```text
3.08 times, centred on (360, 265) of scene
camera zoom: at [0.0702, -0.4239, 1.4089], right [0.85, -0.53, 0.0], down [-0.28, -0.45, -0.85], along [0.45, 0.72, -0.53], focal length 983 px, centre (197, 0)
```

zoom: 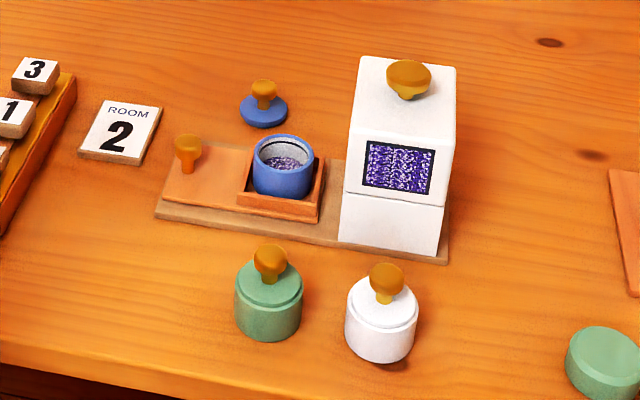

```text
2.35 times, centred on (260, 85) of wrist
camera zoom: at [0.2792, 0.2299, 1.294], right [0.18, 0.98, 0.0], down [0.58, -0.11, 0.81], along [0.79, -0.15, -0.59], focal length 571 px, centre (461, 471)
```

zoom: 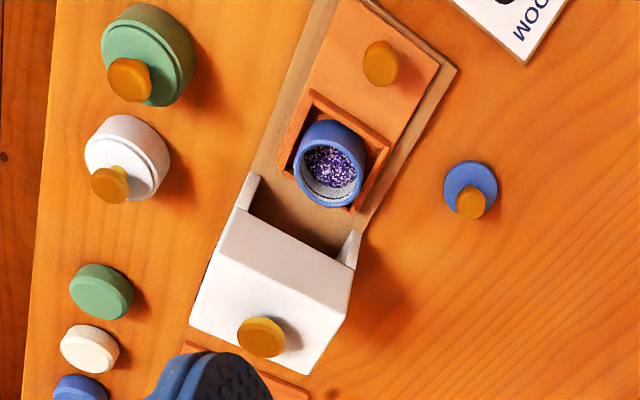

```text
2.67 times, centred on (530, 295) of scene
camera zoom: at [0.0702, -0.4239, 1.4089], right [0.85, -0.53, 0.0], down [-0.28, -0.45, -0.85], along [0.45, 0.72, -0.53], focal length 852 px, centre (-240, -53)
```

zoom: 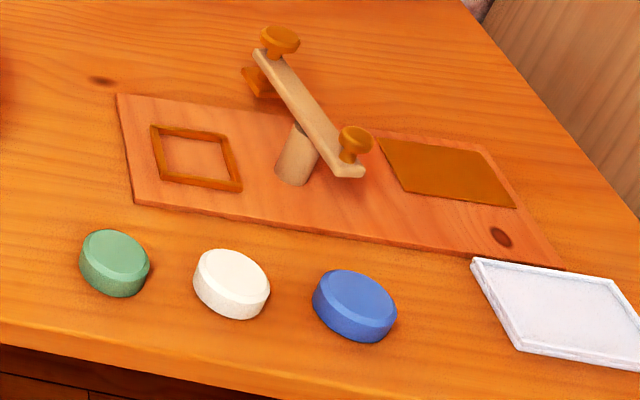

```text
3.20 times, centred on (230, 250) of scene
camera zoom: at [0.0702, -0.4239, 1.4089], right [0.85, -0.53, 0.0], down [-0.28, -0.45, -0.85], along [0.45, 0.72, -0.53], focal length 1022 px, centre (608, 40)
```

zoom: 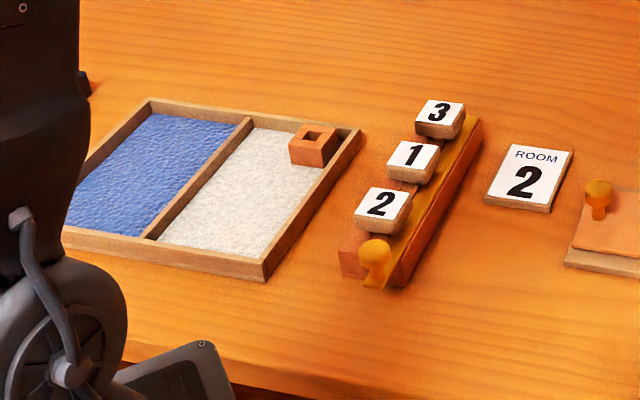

**Your task**.
Look through the data above. Find each line with the string "centred" and copy it.

**Answer**.
3.08 times, centred on (360, 265) of scene
2.35 times, centred on (260, 85) of wrist
2.67 times, centred on (530, 295) of scene
3.20 times, centred on (230, 250) of scene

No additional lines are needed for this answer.